In answer to all this, how ridiculous is it to cite the recognition by the English government of the Duke of Orléans as King of the French? Had they any choice? Could they have refused to acknowledge the King whom all France had with one voice set upon the throne? Were they prepared to summon the new Parliament, and such a Parliament as had just been returned, and to meet it with an announcement of a new war of five-andtwenty years for the restoration of the Bourbons? The idea is ridiculous; but we verily believe that the recognition of Louis-Philippe I. was hastened by the loud expression of public opinion at the elections, and by the gratifying fact that no persons held more decided language against the dethroned tyrant and his ministers than the staunch Tory supporters of the government and of all governments. In the face of such appalling warnings, to have refused the recognition was at once to have signed their own expulsion from office. The recognition, therefore, proves absolutely nothing.

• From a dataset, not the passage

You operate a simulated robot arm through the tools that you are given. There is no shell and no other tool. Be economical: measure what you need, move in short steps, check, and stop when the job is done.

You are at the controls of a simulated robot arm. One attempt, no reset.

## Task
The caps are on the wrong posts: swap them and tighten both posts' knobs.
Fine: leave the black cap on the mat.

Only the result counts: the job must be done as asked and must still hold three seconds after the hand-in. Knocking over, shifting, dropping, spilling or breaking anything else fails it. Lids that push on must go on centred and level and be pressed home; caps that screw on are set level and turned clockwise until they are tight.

The English ministers may have made Polignac minister by direct interference-they may have prescribed his whole conduct-they may have dictated through their ambassador every Ordinance he issued-they may have sent over the draft from Downing Street of every state paper he signed-and yet when the whole plot failed-when their tools were driven with ignominy out of France, or detected in the plot, and shut up in the dungeons of Vincennes, -they were compelled to submit, exactly as Charles X. was. It would be precisely the same argument as is urged for our ministers, if that sovereign were to deny that he had any concern in the events which brought about the Revolution, because he at once yielded to it, abdicated the throne he had polluted, and quitted the country he had vainly attempted to enslave.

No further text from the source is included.